#### [TASK PROMPT]
Please transcribe the data below exactly. Leave the pictures out. The answer is a JSON array that holds each line as a string and skips blank lines.

#### [AVAILABLE DATA]
-- -- --
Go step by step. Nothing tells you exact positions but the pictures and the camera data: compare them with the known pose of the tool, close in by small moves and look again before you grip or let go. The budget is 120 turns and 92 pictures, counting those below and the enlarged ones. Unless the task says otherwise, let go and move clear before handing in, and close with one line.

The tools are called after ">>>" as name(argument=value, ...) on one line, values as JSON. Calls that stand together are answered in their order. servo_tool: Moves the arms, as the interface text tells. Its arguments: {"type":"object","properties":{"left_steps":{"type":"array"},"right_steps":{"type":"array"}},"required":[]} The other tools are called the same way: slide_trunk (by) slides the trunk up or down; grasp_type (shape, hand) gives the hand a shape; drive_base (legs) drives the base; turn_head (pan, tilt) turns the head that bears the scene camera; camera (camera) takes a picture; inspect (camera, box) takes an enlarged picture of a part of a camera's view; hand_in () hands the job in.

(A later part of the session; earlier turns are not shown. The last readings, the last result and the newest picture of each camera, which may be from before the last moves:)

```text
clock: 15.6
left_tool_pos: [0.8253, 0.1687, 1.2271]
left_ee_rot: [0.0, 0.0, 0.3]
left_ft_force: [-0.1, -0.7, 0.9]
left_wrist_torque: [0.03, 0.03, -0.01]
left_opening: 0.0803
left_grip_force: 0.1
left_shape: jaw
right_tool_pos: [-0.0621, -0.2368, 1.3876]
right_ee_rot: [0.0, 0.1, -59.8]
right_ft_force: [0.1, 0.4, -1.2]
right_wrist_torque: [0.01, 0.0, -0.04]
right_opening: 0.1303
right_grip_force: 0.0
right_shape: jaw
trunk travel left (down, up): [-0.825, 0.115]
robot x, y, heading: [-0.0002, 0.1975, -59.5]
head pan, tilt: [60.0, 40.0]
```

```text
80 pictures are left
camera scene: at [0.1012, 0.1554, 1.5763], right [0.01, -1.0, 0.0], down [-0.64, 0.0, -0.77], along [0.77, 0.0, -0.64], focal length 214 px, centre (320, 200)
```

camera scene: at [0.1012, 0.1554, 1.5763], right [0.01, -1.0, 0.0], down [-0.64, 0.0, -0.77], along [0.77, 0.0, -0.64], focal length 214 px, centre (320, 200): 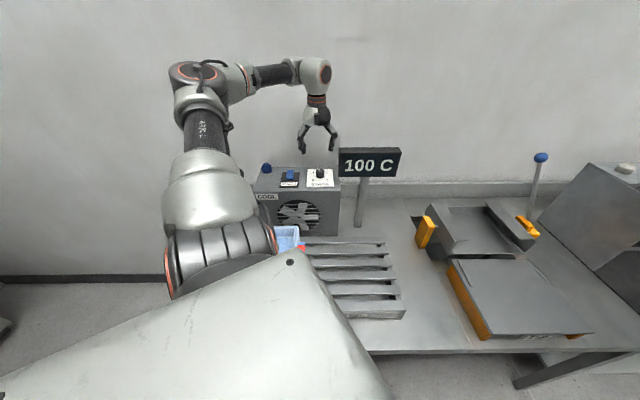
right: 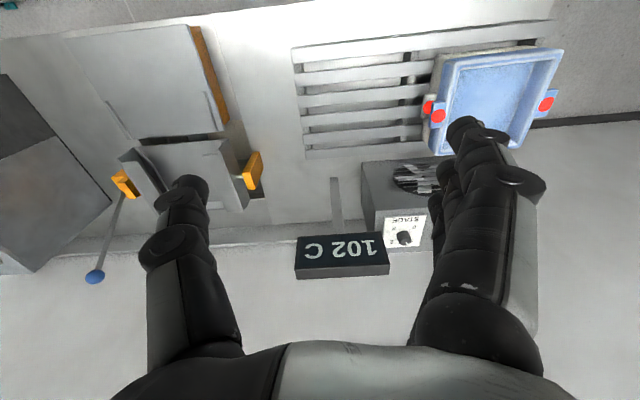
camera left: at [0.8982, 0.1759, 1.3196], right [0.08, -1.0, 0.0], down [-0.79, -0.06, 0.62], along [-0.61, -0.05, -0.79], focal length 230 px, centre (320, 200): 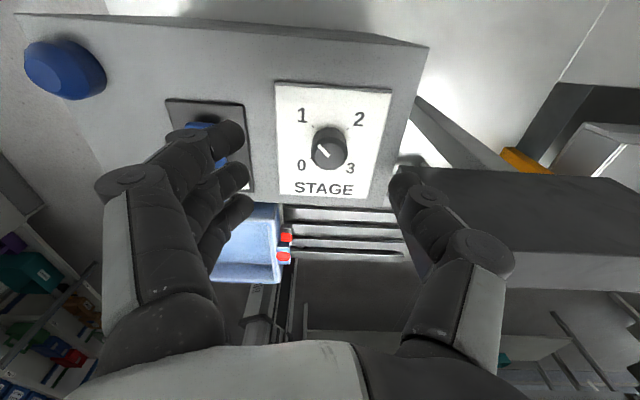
-- -- --
#### [EXERCISE SOLUTION]
[
  "Go step by step. Nothing tells you exact positions but the pictures and the camera data: compare them with the known pose of the tool, close in by small moves and look again before you grip or let go. The budget is 120 turns and 92 pictures, counting those below and the enlarged ones. Unless the task says otherwise, let go and move clear before handing in, and close with one line.",
  "The tools are called after \">>>\" as name(argument=value, ...) on one line, values as JSON. Calls that stand together are answered in their order. servo_tool: Moves the arms, as the interface text tells. Its arguments: {\"type\":\"object\",\"properties\":{\"left_steps\":{\"type\":\"array\"},\"right_steps\":{\"type\":\"array\"}},\"required\":[]} The other tools are called the same way: slide_trunk (by) slides the trunk up or down; grasp_type (shape, hand) gives the hand a shape; drive_base (legs) drives the base; turn_head (pan, tilt) turns the head that bears the scene camera; camera (camera) takes a picture; inspect (camera, box) takes an enlarged picture of a part of a camera's view; hand_in () hands the job in.",
  "(A later part of the session; earlier turns are not shown. The last readings, the last result and the newest picture of each camera, which may be from before the last moves:)",
  "```text",
  "clock: 15.6",
  "left_tool_pos: [0.8253, 0.1687, 1.2271]",
  "left_ee_rot: [0.0, 0.0, 0.3]",
  "left_ft_force: [-0.1, -0.7, 0.9]",
  "left_wrist_torque: [0.03, 0.03, -0.01]",
  "left_opening: 0.0803",
  "left_grip_force: 0.1",
  "left_shape: jaw",
  "right_tool_pos: [-0.0621, -0.2368, 1.3876]",
  "right_ee_rot: [0.0, 0.1, -59.8]",
  "right_ft_force: [0.1, 0.4, -1.2]",
  "right_wrist_torque: [0.01, 0.0, -0.04]",
  "right_opening: 0.1303",
  "right_grip_force: 0.0",
  "right_shape: jaw",
  "trunk travel left (down, up): [-0.825, 0.115]",
  "robot x, y, heading: [-0.0002, 0.1975, -59.5]",
  "head pan, tilt: [60.0, 40.0]",
  "```",
  "```text",
  "80 pictures are left",
  "camera scene: at [0.1012, 0.1554, 1.5763], right [0.01, -1.0, 0.0], down [-0.64, 0.0, -0.77], along [0.77, 0.0, -0.64], focal length 214 px, centre (320, 200)",
  "```",
  "camera scene: at [0.1012, 0.1554, 1.5763], right [0.01, -1.0, 0.0], down [-0.64, 0.0, -0.77], along [0.77, 0.0, -0.64], focal length 214 px, centre (320, 200): ",
  "right: ",
  "camera left: at [0.8982, 0.1759, 1.3196], right [0.08, -1.0, 0.0], down [-0.79, -0.06, 0.62], along [-0.61, -0.05, -0.79], focal length 230 px, centre (320, 200): "
]